The Campaign for Summer Jobs
Launched in December, 1999, the Campaign for Summer Jobs is a coalition of one hundred community-based and citywide organizations working together to ensure the establishment of a permanently-funded, stand-alone summer jobs program in New York. The Campaign for Summer Jobs is coordinated jointly by the Coalition and United Neighborhood Houses and has been successful in maintaining a summer jobs program for teens over the past two years.

For more information on the Campaign or how you can get involved, click here.



The Human Services Workforce Campaign
The Human Services Workforce Campaign is a coalition of over 800 nonprofit human service providers that has come together to find a long-term solution to the workforce crisis that faces all sectors in the human services. To this end, the Workforce Campaign has three main goals that it strives to achieve over the next three to five years, including:
  • Raising the base salaries of direct services and supervisory staff in nonprofit human service agencies;
  • Institutionalizing a cost-of-living adjustment (COLA) for all human service government contracts; and
  • Improving the quality of services to clients through the retention and training of our workforce.
To learn more about how you can support the human services workforce or how your agency can join the Workforce Campaign, please visit www.humanservicescouncil.org.



Youth Development Assets Task Force
The Youth Developmental Assets Task Force is spearheaded by the YMCA of Greater New York and includes the Coalition, the Department of Education, DYCD, the Police Department, the City Council, the United Way, and several other New York City children's advocacy groups. The Task Force came together to conduct a survey of 3,000 young people in New York City called Profiles of Student Life: Attitudes and Behaviors (administered by the Search Institute) that would provide a portrait of the developmental assets (40 external/internal assets), deficits, high risk behaviors and thriving indicators of City teens. The goal of the survey is to gather meaningful baseline data for developing asset building strategies and a strength-based, pro-active youth agenda to present to the new city administration in the future.

By the end of this school year, the Task Force has plans to complete the implementation phase of the survey. The results of the survey will be processed by the Search Institute and after receiving this information, the group will re-assemble to discuss how this data can be used to influence youth policy.

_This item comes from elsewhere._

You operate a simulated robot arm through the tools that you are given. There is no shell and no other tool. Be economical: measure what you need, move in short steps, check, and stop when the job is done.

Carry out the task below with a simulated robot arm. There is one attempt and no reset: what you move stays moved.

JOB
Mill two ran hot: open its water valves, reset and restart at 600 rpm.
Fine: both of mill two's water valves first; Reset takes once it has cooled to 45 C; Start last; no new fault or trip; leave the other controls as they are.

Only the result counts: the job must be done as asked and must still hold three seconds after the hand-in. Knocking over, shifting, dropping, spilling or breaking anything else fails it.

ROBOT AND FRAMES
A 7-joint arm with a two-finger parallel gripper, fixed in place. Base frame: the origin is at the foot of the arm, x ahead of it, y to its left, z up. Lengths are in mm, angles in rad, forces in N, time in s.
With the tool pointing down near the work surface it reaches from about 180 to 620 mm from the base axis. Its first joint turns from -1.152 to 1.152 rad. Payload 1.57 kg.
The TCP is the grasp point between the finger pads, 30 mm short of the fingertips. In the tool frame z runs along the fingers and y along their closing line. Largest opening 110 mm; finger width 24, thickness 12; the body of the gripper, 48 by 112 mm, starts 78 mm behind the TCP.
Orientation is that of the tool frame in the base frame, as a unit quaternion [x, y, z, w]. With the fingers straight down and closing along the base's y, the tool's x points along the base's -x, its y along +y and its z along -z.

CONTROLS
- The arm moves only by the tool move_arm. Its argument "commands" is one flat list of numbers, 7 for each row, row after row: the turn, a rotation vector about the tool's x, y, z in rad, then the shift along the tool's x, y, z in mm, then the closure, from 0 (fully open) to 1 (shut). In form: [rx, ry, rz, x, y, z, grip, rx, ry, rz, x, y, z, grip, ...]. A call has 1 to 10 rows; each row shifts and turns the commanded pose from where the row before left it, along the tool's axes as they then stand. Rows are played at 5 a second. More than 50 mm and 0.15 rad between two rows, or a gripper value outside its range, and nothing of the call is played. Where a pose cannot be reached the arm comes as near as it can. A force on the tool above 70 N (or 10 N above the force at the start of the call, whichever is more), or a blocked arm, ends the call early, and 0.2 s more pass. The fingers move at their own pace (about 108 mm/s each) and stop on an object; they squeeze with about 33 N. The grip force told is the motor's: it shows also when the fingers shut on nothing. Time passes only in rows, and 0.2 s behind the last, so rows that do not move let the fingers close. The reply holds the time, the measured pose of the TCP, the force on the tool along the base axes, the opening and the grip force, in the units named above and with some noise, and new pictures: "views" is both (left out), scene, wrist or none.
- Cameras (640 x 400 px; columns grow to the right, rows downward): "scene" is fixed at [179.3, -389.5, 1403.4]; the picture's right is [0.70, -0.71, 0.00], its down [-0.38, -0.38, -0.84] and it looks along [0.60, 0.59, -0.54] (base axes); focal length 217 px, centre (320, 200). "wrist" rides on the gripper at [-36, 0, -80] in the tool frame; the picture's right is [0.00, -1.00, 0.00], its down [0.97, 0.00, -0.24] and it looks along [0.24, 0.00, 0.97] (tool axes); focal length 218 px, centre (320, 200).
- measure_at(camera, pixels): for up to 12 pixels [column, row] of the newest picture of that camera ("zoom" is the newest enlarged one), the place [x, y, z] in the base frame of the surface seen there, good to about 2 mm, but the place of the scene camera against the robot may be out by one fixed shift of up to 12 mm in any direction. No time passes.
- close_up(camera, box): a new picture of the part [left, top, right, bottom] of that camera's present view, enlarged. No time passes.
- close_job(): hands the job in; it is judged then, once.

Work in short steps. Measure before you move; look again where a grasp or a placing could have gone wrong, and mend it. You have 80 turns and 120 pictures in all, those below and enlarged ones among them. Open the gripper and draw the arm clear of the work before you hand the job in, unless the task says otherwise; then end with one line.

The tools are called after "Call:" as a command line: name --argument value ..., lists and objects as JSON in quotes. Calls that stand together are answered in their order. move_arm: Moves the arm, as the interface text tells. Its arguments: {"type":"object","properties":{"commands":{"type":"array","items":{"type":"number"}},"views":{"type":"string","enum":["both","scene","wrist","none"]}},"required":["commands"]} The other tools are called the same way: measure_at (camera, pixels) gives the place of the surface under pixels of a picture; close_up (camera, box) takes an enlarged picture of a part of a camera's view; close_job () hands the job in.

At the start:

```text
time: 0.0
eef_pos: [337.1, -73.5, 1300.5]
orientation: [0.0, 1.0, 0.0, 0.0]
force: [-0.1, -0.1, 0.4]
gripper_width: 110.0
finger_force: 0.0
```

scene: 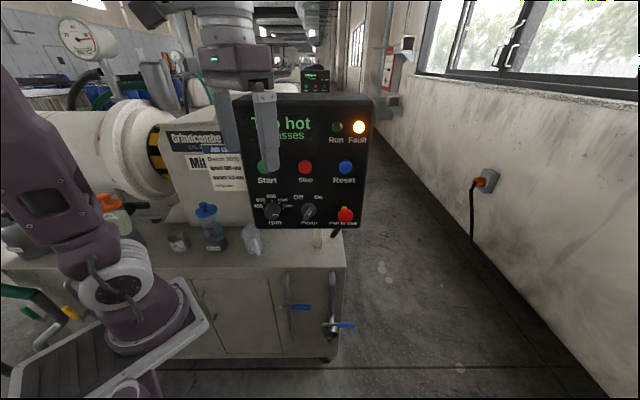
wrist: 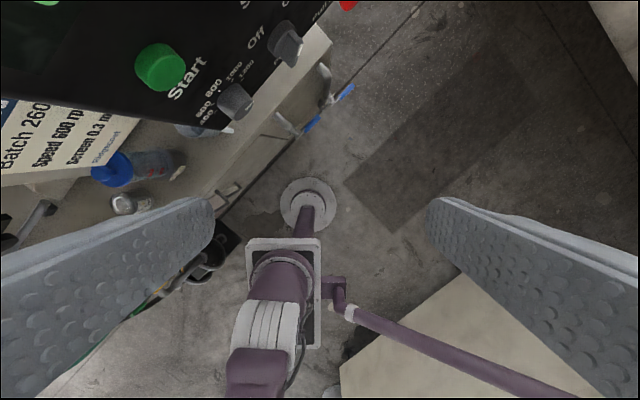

The Youth Transition Funders Group
An initiative of the Coalition of Community Foundations for Youth (CCFY), a network of over 275 community foundations nationwide dedicated to securing improved conditions for children, youth and families, the Youth Transition Funders Group (YTFG) was established in 2001 to provide funding and assistance to communities seeking to address the difficulty many young people experience in their efforts to transition to adulthood. YTFG member philanthropies work together, pooling their investments in order to make a real impact on local efforts to reconnect vulnerable youth and get them back on track to economic self-sufficiency and productive adulthood.

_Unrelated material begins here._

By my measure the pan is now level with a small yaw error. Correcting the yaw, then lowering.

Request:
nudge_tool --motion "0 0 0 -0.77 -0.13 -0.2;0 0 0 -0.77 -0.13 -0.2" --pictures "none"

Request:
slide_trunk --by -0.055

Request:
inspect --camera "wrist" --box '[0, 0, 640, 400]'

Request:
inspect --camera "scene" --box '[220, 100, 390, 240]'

Adopting the theme, "Connected by 25," to describe its mission, the YTFG established five critical outcomes necessary to declare a young person on track to self-sufficient adulthood:
  • Educational achievement in preparation for career and civic participation, including a high school diploma, postsecondary degree and/or vocational certificate training
  • Gainful employment and/or access to career training to achieve life-long economic success
  • Connections to a positive support system - namely, guidance from family members and caring adults, as well as access to health, counseling and mental health services
  • The ability to be a responsible and nurturing parent
  • The capacity to participate in the civic life of one's community
In order to spur discussion and subsequent action around the issue of disconnected youth at the local level, the Out of School Work Group of the YTFG released an RFP in 2004 inviting nine communities to submit a proposal for a Strategic Assessment Grant, designed to help communities take next steps in developing systemic approaches to improving educational options and outcomes for struggling students and out-of-school youth.

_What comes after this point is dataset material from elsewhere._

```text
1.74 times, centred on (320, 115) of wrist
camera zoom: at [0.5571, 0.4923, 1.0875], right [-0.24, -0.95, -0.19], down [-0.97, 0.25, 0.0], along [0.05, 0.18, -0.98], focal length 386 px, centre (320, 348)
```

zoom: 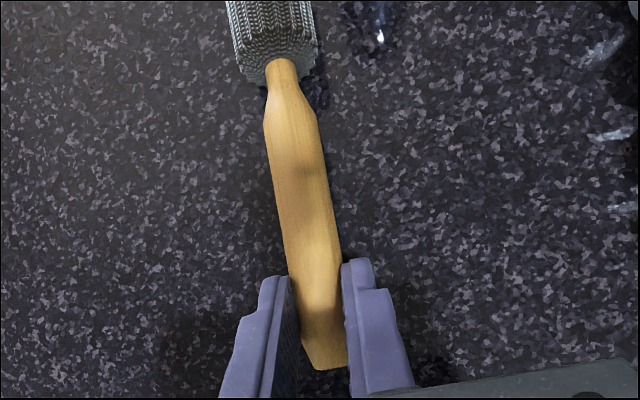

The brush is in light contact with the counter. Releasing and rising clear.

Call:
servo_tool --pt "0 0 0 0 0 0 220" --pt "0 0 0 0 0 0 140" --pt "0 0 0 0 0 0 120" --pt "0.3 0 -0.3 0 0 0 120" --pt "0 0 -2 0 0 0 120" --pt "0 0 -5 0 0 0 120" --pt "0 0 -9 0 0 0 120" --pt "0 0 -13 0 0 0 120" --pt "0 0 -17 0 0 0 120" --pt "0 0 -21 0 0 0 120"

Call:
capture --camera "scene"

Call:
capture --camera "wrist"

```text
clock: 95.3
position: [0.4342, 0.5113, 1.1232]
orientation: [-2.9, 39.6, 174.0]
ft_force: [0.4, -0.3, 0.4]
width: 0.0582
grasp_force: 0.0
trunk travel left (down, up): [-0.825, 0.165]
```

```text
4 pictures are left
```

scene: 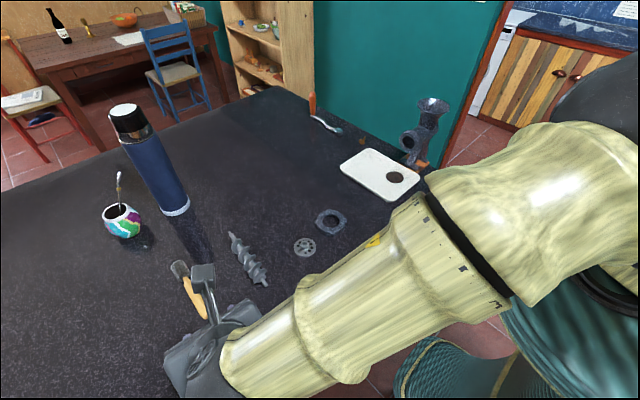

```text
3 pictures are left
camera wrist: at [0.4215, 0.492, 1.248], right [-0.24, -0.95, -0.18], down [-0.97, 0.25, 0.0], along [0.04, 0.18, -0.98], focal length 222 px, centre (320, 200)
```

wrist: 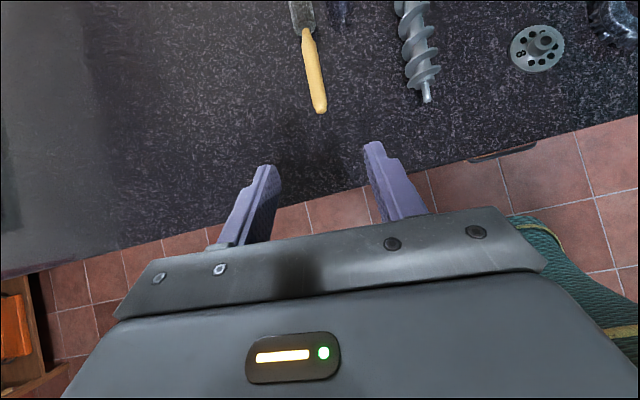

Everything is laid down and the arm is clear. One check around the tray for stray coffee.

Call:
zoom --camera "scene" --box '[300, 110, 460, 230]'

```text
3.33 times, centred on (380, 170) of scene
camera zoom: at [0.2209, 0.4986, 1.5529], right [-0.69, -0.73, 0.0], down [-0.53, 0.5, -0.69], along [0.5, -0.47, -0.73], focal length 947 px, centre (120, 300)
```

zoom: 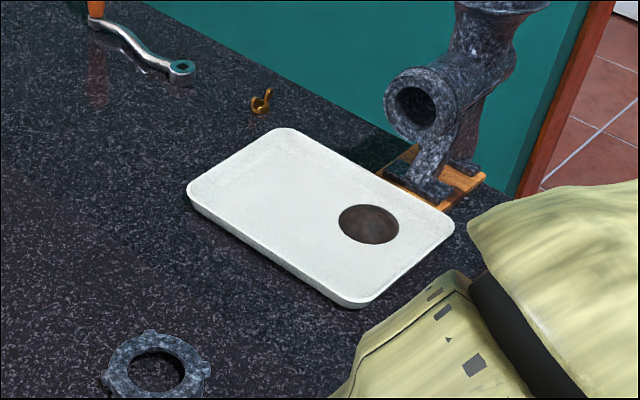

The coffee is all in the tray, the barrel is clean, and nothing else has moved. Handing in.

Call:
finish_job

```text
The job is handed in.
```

The grant aims to enable recipients to:
  • Make progress in implementing practice and policies that improve life outcomes for disconnected youth;
  • Make progress toward creating a system targeting disconnected youth;
  • Address race and class inequities within their systems;
  • Gain national visibility for this important systemic work; and
  • Create a multi-pronged and systemic, community-based approach, built on cross-sector collaboration.
New York City was ultimately one of six communities to receive the grant (the others being Boston, Las Vegas, Portland, San Jose, and Washington, DC.)

New York City YTFG Project
The New York City YTFG Project is a collaboration between the New York City Department of Education (DOE), New Visions for Public Schools, the Youth Development Institute of the Fund for the City of New York, Neighborhood Family Services Coalition, Harlem Children's Zone, Good Shepherd Services, New Heights Neighborhood Center, New York City Mission Society, and Cypress Hills Local Development Corporation. Titled "Expanding Secondary Reform in New York City through Multiple Educational Pathways," the Project aims to design a system addressing the needs of youth not succeeding within the traditional education system. Expanding on the DOE's Multiple Pathways and Expanded Options strategies, such a system would contain multiple points of entry and re-entry including: prevention programs designed to identify struggling students early on and get them back on track; multiple pathways toward attaining a high school diploma; expanded options for older youth to obtain an education credential and gain the experience necessary to enter the workforce; and follow-up supports. To this end, the New York City YTFG partners are working to determine the scope of the needs of disconnected youth in New York City, the City's current capacity to serve disconnected youth, and what needs to be done to increase the City's ability to help these youth make a successful transition to adulthood by age 25.